---------- Data shown

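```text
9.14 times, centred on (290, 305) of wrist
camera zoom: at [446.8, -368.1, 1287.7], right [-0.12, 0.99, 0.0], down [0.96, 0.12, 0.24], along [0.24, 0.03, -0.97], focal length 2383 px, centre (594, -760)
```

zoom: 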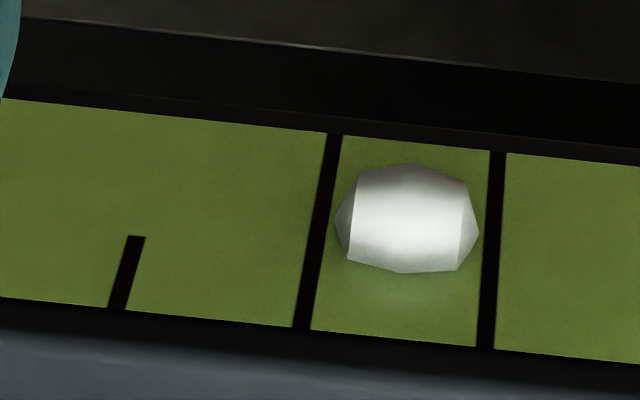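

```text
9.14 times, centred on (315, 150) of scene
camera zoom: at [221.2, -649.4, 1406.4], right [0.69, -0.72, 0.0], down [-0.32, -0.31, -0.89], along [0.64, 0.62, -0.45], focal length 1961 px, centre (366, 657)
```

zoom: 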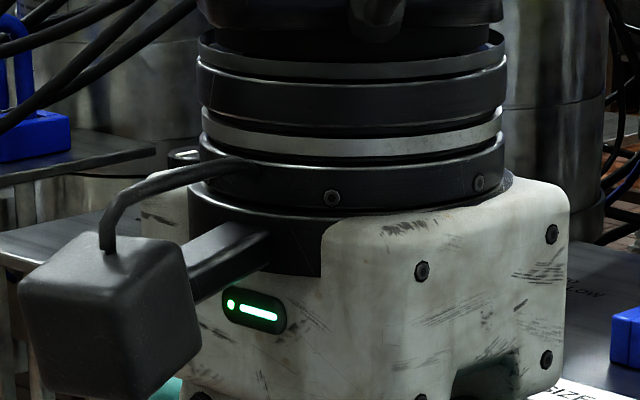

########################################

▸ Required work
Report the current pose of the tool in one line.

--------------------

▸ Required work
List all lines in the material containing the string "along".

▸ Complete response
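camera zoom: at [446.8, -368.1, 1287.7], right [-0.12, 0.99, 0.0], down [0.96, 0.12, 0.24], along [0.24, 0.03, -0.97], focal length 2383 px, centre (594, -760)
camera zoom: at [221.2, -649.4, 1406.4], right [0.69, -0.72, 0.0], down [-0.32, -0.31, -0.89], along [0.64, 0.62, -0.45], focal length 1961 px, centre (366, 657)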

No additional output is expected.